Not in the way Richard Nixon did. His narrow loss in the 1960 presidential election was followed by a failed bid to become California governor in 1962. However, Nixon still had some fine qualities, a base of support and a hint of megalomania.
He was also in a party, and a nation, which were actively evolving. Even though evolution wasn’t – and isn’t – widely supported within some Republican circles, Nixon went on to narrowly capture the White House after all in 1968, and overwhelmingly four years later. Of course, the creeping megalomania and fully blown paranoia eventually cut that second ride short.
Senator Kerry may have many fine qualities. Humor and charisma are not among them, though he certainly has enough ego to stay in the senate. He has no obvious base of support, other than general Dubya-haters, and he won’t be running in 2008. At this point, it’s questionable whether Kerry’s party, or his nation, is actively evolving.

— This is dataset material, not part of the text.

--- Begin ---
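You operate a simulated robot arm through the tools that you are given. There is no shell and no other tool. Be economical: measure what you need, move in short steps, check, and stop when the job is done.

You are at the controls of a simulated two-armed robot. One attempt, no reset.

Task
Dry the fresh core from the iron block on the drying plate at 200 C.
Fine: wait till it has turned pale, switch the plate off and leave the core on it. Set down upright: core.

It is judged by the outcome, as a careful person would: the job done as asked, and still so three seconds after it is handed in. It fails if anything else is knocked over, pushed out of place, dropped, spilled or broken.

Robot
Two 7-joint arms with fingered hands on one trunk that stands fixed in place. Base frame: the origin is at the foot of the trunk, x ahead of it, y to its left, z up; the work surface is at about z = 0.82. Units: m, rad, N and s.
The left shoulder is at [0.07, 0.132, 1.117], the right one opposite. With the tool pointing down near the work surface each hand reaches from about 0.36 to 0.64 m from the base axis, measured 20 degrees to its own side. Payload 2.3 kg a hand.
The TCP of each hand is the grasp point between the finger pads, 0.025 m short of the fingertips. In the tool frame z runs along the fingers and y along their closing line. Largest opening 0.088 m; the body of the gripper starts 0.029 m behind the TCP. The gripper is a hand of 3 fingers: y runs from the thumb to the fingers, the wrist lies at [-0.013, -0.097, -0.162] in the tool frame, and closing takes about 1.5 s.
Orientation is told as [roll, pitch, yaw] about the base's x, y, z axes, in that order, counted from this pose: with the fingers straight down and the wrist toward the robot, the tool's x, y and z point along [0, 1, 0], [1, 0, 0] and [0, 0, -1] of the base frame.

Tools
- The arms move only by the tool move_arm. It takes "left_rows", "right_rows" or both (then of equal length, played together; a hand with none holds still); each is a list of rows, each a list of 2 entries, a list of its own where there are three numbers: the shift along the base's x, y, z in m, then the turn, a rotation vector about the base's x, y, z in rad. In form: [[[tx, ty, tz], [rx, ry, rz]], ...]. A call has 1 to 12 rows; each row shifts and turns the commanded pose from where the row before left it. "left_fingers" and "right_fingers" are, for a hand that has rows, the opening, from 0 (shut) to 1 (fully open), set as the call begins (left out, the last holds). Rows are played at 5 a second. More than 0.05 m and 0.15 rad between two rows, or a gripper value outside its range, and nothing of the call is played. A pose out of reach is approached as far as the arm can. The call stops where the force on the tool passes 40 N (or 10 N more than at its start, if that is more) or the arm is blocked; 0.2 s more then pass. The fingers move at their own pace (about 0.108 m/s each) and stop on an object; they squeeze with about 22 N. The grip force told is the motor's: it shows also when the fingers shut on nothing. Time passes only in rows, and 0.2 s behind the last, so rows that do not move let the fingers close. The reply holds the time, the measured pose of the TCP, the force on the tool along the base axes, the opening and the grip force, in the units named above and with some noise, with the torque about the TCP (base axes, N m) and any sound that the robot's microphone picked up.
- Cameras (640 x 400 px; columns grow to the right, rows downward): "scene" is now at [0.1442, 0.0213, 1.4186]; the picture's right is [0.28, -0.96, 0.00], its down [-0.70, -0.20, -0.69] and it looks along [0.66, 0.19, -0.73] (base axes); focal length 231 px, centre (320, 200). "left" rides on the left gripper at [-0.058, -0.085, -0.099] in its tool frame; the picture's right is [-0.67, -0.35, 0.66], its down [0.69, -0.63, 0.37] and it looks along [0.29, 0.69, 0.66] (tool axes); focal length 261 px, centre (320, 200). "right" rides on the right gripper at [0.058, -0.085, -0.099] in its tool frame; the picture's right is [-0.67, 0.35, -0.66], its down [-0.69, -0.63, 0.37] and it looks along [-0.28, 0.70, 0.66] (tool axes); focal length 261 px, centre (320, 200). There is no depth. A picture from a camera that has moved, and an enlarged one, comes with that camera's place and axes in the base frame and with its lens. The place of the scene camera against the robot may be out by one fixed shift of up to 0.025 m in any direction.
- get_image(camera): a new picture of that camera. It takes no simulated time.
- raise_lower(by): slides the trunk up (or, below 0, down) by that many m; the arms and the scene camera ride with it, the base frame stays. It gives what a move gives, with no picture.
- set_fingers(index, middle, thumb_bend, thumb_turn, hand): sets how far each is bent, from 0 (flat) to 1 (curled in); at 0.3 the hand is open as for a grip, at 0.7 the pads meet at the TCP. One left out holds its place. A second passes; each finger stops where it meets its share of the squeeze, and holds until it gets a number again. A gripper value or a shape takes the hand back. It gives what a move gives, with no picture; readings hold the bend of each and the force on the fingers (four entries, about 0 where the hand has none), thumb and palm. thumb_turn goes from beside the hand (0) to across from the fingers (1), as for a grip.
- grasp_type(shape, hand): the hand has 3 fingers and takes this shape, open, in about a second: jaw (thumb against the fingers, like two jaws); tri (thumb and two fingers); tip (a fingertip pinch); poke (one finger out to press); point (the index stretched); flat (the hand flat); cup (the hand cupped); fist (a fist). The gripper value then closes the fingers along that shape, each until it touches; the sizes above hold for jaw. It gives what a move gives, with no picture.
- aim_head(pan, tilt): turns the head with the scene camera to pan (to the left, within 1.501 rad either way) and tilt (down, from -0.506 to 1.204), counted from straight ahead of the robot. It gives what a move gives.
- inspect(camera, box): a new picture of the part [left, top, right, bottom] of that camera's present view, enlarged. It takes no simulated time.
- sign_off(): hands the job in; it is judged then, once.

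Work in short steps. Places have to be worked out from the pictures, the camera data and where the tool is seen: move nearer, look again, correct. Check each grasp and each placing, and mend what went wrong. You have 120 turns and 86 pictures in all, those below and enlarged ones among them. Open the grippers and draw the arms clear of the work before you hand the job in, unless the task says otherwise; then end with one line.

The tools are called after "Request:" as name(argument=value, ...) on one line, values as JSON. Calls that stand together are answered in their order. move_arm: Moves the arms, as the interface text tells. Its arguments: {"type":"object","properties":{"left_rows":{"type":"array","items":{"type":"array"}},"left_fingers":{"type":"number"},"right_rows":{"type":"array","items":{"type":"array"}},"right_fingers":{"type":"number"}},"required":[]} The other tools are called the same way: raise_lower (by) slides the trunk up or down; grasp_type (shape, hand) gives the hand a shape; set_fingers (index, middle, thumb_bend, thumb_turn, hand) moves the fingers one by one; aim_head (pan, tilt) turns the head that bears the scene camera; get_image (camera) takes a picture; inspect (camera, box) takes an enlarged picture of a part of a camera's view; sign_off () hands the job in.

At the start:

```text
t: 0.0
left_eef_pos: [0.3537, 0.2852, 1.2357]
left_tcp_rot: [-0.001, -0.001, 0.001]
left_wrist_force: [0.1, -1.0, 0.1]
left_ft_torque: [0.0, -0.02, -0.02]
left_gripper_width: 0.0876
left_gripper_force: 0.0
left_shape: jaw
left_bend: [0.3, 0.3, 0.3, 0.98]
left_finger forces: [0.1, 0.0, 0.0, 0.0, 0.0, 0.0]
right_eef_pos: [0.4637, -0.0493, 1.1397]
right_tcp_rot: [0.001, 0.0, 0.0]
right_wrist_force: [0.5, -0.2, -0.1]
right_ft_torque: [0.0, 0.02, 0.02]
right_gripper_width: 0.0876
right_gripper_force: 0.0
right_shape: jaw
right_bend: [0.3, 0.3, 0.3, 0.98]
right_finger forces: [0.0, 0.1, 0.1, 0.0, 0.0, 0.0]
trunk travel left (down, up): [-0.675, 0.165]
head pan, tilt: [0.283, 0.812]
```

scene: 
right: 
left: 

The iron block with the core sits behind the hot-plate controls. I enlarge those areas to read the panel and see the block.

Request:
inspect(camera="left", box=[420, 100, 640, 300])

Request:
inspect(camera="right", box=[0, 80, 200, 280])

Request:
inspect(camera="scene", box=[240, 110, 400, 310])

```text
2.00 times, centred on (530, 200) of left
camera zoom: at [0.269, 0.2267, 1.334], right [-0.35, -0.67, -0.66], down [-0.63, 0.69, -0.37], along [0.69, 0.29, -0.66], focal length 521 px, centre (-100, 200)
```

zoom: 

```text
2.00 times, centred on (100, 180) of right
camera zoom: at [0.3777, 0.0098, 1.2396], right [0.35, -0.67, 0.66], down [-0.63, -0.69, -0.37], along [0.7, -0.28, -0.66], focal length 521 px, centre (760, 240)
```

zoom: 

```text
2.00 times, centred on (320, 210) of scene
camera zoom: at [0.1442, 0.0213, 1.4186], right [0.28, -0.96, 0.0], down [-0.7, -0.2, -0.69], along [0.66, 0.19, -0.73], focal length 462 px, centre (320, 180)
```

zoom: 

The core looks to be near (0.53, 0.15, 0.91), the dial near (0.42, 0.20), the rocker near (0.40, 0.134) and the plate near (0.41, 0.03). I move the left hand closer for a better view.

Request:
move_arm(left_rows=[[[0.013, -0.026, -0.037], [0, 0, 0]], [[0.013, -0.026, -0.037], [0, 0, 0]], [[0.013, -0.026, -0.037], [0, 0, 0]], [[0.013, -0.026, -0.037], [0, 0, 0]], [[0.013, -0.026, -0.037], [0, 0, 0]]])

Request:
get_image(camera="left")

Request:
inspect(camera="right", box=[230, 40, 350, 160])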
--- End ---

Anyway, this is no time for joking, Senator Kerry. Some history tends to repeat itself. Some doesn’t.
Please do not run for president again. Surely, there is another, more positive way, for you to spend the next couple of years.

December 1st, 2006 at 9:21 am
Kerry was my third choice to represent the Dems in 2004, although I have genuinely like him going back to the days when we were both protesters. He is honest, well-intentioned, and good Presidential material, but he has had a problem as long as I have been following him. In his anxiousness to communicate, he often starts talking before he starts thinking and all too frequently ends up scratching his tonsils with his toe nails.

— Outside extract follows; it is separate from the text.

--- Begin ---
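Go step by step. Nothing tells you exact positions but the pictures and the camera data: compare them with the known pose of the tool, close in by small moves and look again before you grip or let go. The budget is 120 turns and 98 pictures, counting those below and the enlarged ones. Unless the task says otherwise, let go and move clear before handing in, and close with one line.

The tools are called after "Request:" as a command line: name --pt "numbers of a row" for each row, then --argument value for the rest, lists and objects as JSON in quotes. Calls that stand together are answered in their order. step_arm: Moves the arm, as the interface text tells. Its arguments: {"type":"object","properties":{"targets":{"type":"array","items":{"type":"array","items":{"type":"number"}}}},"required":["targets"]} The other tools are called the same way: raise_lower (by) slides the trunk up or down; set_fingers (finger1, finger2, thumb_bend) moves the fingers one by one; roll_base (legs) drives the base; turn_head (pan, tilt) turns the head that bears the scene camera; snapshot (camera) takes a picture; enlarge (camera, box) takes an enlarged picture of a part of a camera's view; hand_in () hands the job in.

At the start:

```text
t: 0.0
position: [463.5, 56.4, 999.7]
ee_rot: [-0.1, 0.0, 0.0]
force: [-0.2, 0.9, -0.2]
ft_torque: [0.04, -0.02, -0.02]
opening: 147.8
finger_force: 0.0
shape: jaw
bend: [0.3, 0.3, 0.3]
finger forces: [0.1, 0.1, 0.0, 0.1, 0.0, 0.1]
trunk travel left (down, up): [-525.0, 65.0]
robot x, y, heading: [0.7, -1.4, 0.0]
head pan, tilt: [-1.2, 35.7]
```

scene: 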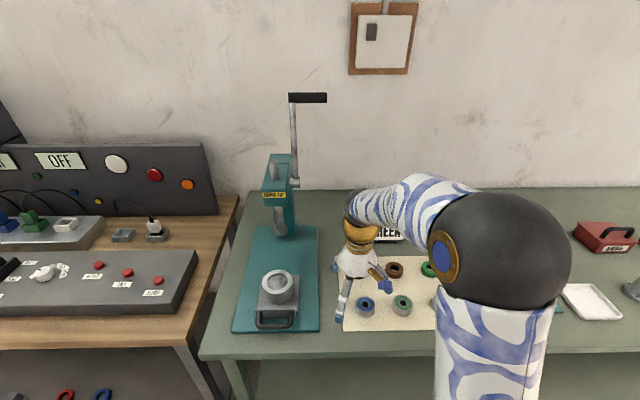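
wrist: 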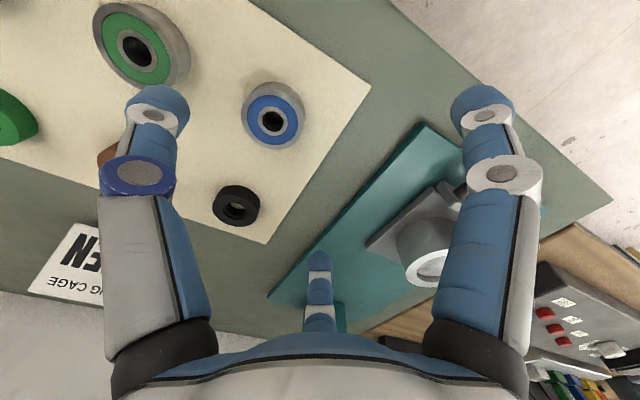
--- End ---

December 1st, 2006 at 12:18 pm
Hey TC,
You bring up a good point. As you often do.
You like John Kerry. Heck, I don’t dislike the guy. But, Like Pip, I have great expectations for anyone who would be U.S. president.
I’m reasonably sure that many of the folks holding elected and appointed office in this country are not wicked or depraved. I disagree with many of them at times. At times, fundamentally.
The most damage I’ve witnessed over the years has come from what I see as a paranoid, ego-driven, insulated power structure, combined with a good deal of incompetence.
Maybe Kerry isn’t such a bad guy. Heck, maybe GW isn’t such a bad guy, either.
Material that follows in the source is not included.